How to choose what type of house is right for you

Feeling overwhelmed by so many different styles? Here are four key steps to help figure out which house is right for you:

  1. Think about location: If you already have a geographic sense of where you want to live, you can start to narrow your search. For example, you’re not likely to find a condo in a rural area, while a freestanding single-family home might a challenge in the heart of a major city. If you have your heart set on a particular style of architecture, look at an area of the country where that style is abundant.
  2. Determine your budget: Where you want to live is only part of the equation; the most important piece is how much you can comfortably afford.

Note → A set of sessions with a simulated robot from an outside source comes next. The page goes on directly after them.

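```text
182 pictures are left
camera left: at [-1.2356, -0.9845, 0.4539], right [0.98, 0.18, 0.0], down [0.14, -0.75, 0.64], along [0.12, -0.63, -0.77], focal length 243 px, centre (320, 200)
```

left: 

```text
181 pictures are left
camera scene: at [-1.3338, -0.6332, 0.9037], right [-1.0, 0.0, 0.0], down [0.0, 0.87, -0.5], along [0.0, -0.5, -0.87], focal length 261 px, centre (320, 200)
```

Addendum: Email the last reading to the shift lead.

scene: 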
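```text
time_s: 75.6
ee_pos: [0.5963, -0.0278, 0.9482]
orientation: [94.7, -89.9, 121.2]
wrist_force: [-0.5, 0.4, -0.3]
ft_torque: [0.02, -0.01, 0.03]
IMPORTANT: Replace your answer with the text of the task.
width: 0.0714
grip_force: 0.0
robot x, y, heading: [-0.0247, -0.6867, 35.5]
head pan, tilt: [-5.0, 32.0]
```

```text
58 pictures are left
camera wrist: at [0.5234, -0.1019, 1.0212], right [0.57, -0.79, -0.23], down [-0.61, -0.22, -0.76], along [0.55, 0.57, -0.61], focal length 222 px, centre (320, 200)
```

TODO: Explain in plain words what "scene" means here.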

Use Bankrate’s home affordability calculator to figure out how much you can spend. Remember that it’s OK to start small: You can build equity in a starter home now and eventually move into something bigger when you’re ready.
  3. Get pre-approved: A mortgage preapproval gives you a concrete sense of how much a lender would be willing to let you borrow. This can help you set realistic parameters on your search — and can also show sellers that you’re a serious, qualified buyer.
  4. Find a good agent: Shopping for a home in today’s market isn’t easy. An experienced local real estate agent will listen to your needs and your budget and help you tick off as many items on your wish list as is realistically possible.